Officials of the Naval Air Warfare Center Aircraft Division at Joint Base McGuire-Dix-Lakehurst, N.J., are asking engineers at the Lockheed Martin Mission Support and Training segment in Orlando, Fla., to build 29 electronic Consolidated Automated Support System (eCASS) low-rate initial production (LRIP) units.
The eCASS equipment is designed to help sailors and Marines to troubleshoot and repair aircraft assemblies at sea or ashore and return the avionics to service quickly.
The contract calls for Lockheed Martin to provide 29 eCASS radio frequency systems; 14 self-maintenance and test calibration operational test program sets; 12 calibration equipment kits; 29 shore installation kits; six ship installation kits; five test program sets development suites; seven high-power mission equipment kits; 21 electro-optic mission equipment kits; and one production asset.

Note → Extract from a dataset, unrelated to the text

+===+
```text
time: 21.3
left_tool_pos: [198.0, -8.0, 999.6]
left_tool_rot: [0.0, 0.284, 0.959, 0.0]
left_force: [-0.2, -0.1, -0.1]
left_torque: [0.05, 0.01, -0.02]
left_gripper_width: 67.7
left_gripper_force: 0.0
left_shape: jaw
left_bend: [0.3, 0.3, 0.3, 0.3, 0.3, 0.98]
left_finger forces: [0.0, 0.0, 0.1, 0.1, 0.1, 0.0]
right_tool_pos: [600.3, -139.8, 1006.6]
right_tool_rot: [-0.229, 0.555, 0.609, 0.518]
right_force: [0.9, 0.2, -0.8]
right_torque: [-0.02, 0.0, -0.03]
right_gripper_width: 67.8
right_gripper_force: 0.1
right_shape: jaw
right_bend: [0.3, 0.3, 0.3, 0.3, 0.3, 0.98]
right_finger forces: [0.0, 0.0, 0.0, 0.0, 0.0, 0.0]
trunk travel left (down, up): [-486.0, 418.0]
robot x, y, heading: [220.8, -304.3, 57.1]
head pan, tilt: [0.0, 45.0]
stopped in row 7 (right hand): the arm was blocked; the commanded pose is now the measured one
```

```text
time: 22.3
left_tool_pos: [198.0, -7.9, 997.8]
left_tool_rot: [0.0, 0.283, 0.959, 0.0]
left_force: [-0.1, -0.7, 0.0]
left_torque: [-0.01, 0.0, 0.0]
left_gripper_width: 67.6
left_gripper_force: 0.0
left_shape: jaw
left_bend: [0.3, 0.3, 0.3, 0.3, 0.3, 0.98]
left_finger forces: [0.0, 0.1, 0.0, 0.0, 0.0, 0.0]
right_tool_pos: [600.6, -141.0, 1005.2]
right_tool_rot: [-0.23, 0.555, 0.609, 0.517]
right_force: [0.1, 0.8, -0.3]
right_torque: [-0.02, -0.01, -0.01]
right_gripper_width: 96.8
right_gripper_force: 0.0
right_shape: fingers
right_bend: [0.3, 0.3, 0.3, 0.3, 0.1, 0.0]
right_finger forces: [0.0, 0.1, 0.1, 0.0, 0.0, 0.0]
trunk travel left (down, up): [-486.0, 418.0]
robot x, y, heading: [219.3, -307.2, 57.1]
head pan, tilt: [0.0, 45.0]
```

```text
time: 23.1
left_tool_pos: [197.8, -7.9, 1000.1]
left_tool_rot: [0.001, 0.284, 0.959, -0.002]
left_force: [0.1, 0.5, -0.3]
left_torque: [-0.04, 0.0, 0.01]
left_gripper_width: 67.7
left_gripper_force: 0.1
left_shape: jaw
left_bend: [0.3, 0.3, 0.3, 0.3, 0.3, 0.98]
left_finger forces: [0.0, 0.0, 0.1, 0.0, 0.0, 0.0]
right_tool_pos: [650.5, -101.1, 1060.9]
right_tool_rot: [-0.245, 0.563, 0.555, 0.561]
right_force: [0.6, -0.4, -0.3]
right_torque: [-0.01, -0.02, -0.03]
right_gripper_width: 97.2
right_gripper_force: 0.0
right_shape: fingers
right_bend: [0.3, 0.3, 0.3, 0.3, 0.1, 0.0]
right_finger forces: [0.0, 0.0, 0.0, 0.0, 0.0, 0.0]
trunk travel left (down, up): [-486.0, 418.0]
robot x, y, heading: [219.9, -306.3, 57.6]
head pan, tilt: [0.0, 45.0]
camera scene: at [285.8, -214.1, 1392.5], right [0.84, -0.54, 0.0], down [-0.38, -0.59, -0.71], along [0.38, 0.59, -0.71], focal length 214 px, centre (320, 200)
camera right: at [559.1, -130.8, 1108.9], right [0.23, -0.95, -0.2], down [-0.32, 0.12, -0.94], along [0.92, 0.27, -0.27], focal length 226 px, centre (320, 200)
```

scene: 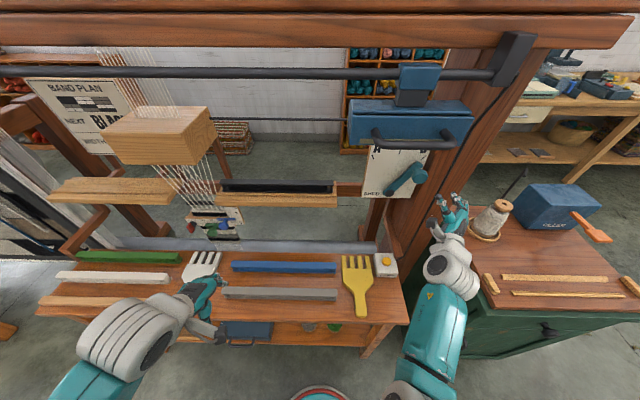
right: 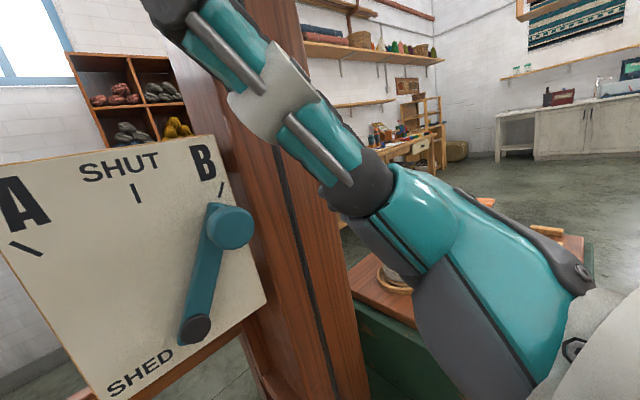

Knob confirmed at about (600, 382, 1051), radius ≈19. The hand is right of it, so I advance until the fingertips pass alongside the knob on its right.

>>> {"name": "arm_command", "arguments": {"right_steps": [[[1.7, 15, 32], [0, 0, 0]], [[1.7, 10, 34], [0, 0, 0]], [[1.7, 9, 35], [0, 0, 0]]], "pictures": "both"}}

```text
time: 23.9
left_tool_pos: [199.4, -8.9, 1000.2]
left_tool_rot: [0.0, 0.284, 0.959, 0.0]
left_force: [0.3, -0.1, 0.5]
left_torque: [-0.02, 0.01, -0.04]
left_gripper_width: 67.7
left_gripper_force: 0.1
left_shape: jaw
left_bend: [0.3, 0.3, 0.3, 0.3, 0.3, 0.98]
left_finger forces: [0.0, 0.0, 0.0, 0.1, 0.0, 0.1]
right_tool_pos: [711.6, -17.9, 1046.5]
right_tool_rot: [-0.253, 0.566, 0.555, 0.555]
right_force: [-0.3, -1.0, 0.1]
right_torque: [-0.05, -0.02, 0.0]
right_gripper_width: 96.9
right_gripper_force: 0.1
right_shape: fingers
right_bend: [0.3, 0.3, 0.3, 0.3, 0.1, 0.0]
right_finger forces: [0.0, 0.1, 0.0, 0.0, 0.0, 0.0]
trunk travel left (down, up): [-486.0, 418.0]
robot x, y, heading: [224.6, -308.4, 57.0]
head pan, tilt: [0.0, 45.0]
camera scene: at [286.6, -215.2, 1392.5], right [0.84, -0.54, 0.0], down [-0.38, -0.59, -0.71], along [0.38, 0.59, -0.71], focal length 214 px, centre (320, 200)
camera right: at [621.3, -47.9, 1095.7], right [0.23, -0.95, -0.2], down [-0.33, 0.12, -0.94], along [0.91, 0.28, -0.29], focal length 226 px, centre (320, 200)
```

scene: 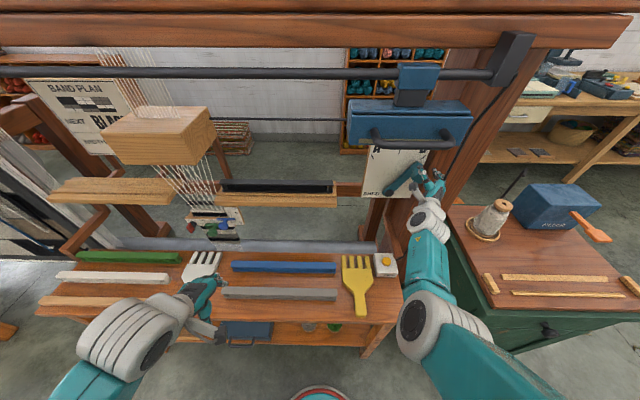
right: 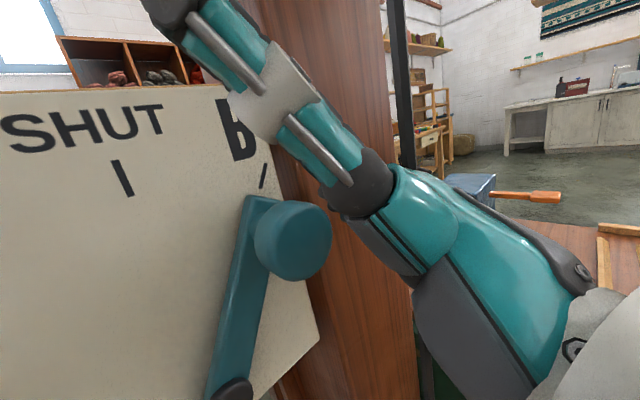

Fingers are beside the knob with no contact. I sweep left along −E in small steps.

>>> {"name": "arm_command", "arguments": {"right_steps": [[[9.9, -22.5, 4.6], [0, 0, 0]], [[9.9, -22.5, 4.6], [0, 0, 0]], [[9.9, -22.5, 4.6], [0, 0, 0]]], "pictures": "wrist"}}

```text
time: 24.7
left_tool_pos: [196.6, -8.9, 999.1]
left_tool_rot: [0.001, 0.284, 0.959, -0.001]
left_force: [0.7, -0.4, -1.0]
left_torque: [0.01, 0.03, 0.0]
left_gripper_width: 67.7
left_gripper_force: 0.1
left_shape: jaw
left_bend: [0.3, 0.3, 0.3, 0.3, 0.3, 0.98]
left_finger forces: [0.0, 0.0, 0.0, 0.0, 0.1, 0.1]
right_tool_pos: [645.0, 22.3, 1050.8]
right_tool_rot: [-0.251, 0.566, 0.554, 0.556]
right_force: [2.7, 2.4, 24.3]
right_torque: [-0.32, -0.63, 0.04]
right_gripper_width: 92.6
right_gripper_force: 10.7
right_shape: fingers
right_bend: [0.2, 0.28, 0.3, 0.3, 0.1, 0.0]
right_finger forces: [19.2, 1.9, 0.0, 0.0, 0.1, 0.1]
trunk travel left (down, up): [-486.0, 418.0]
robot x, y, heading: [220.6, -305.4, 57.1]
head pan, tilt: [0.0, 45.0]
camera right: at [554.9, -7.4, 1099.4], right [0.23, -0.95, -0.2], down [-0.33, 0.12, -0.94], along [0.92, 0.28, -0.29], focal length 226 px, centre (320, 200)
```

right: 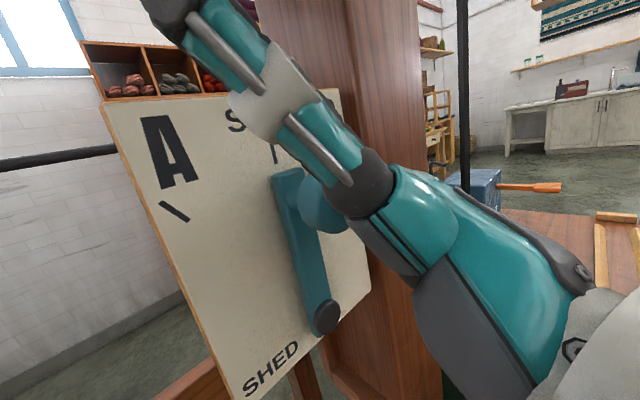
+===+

The eCASS test equipment is replacing the Navy's legacy CASS test equipment originally fielded in the early 1990s. CASS is the Navy’s standard automatic test equipment family supporting electronics on naval aircraft.

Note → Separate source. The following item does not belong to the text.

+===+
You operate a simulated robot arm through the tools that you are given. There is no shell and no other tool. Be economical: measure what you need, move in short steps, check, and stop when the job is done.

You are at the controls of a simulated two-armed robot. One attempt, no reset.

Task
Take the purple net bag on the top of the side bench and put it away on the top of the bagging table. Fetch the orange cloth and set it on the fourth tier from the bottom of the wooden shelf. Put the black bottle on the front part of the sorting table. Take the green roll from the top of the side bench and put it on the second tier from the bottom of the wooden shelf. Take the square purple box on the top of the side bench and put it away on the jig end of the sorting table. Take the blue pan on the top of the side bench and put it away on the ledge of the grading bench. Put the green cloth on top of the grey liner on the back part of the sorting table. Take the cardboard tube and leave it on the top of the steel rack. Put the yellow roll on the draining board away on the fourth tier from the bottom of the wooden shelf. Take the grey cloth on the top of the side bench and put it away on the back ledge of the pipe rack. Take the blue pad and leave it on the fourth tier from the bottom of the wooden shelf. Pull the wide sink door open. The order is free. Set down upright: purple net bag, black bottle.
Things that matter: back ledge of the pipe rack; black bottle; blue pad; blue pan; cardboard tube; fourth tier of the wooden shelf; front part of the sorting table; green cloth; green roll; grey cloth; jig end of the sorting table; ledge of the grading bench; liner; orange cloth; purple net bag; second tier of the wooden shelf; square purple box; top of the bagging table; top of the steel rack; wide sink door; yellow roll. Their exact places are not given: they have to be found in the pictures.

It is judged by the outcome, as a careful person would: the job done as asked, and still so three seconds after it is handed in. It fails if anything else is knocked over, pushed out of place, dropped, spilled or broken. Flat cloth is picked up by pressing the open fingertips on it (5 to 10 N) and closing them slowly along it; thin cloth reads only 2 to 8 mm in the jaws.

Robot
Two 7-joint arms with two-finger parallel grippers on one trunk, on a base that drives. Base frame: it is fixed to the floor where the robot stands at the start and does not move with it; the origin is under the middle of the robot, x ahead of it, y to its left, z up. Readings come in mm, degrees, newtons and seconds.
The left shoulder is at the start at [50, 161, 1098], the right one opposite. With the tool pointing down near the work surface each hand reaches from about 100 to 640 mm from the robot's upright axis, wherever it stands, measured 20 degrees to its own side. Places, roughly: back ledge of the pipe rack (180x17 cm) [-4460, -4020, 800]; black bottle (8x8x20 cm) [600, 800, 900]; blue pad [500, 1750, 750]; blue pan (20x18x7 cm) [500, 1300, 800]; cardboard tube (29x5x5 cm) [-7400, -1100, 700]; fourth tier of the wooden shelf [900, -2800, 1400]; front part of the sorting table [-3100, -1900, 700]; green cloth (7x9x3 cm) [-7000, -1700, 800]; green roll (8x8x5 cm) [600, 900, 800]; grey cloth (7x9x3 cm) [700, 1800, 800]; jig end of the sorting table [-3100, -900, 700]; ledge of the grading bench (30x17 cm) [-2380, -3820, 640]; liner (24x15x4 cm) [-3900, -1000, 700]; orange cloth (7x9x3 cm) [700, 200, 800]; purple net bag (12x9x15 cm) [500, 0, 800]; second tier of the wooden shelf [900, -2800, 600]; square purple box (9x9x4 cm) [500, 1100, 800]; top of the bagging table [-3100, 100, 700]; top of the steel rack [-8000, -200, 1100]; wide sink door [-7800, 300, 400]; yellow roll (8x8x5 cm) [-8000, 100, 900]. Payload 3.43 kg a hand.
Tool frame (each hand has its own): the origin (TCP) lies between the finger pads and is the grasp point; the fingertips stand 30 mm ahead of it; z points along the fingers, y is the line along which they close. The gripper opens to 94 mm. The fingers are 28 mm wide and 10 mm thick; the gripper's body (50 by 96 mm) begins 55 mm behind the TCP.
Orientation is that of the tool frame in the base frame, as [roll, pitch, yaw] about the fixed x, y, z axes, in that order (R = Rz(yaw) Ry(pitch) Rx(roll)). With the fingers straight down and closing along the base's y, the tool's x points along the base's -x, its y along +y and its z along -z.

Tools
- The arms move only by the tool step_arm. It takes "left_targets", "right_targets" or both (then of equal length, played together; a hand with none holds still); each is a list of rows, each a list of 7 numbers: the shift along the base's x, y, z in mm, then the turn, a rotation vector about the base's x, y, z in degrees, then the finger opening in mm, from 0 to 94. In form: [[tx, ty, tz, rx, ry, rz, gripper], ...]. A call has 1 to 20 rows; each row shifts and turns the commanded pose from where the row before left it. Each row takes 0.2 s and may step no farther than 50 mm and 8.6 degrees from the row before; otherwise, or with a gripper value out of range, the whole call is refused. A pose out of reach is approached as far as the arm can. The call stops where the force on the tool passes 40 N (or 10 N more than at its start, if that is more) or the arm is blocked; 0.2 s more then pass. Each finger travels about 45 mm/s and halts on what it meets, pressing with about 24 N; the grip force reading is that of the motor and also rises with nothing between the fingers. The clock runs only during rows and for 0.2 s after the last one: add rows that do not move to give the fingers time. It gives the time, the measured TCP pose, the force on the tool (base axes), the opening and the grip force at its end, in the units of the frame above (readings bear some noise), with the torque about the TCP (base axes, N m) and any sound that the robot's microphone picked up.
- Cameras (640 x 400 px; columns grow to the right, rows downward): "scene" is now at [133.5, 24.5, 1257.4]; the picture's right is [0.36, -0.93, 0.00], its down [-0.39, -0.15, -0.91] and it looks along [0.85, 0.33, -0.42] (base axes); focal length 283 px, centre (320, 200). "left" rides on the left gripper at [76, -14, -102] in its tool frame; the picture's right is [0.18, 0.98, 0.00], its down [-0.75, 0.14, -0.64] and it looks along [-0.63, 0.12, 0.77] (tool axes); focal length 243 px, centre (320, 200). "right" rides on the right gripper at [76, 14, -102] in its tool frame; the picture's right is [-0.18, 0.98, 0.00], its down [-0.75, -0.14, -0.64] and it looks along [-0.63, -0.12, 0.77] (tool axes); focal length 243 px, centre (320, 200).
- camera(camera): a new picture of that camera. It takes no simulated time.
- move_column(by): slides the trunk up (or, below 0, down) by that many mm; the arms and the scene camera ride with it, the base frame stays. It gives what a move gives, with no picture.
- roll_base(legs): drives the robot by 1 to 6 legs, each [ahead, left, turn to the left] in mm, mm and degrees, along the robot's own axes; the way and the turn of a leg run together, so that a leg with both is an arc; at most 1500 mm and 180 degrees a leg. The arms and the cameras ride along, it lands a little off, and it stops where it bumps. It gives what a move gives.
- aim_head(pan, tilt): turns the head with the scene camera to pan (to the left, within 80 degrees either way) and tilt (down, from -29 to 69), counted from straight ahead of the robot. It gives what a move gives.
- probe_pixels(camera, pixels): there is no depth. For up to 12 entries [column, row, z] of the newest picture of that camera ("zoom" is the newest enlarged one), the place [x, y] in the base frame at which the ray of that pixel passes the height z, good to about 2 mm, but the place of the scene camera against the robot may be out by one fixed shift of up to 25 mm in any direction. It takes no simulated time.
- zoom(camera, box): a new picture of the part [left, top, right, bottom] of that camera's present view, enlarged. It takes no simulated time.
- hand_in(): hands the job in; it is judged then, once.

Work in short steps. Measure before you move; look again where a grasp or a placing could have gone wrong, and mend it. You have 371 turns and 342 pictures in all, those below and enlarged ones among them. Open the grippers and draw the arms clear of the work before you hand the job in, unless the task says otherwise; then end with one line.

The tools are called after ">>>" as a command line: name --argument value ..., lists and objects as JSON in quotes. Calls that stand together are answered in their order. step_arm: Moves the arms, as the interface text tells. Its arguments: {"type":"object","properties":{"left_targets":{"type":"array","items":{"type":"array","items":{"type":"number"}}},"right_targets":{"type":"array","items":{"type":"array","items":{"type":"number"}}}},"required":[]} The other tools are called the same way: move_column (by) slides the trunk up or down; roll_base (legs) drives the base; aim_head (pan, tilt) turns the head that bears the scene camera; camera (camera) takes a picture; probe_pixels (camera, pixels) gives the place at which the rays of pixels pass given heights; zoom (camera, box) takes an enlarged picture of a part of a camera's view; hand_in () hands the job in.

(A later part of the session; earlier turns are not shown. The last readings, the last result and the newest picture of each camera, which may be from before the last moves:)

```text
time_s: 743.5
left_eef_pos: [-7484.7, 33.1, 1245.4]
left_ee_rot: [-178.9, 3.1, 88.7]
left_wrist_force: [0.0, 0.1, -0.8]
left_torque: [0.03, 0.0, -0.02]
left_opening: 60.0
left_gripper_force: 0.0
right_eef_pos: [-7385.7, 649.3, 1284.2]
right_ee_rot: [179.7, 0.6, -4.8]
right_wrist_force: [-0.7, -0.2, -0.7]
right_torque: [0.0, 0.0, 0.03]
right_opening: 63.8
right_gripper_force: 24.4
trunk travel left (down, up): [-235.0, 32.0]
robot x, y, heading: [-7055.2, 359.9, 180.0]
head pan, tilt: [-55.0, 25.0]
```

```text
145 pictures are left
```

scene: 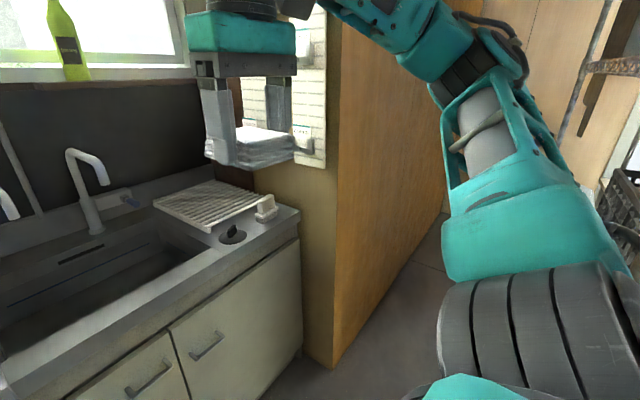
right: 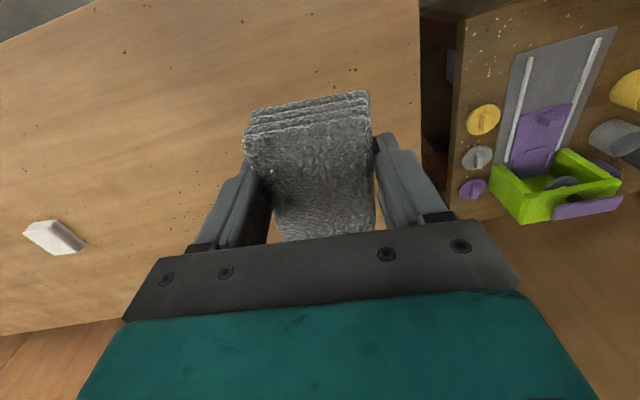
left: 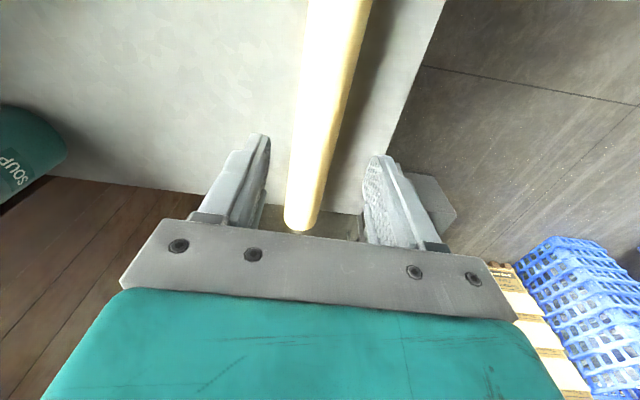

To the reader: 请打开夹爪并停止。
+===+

The first eCASS station was to be delivered to the Navy last November to support all the aircraft in the Navy’s fleet, extending to new weapons systems such as the F-35 Lightning II joint strike fighter. Lockheed Martin won a $103 million LRIP contract in January 2014 for the first 36 eCASS stations.
The eCASS station is the workhorse for avionics repair across the naval aviation enterprise, Lockheed Martin officials say. The test gear helps aircraft maintainers return equipment to readiness status quickly and efficiently. Compatibility with legacy CASS stations preserves the Navy’s investment in more than 550 test program sets supporting 750 avionic components.
The eCASS architecture is based on the Lockheed Martin LM-STAR commercial automated testing system that is designed to facilitate technology insertion and long-term supportability.
LM-STAR serves as the cornerstone of the F-35 Lightning II harmonization plan, which helps enable several different avionics manufacturers to develop tests to help electronics move from the factory floor to fleet maintenance depots, Lockheed Martin officials say.
On this contract Lockheed Martin will do the work in Orlando, Fla.; Hunt Valley, Md.; North Reading, Mass.; Irvine, Calif.; San Diego; Austin, Texas; Minneapolis; Bohemia, N.Y.; Everett, Wash.; and Woodstock, N.Y., and should be finished by July 2017.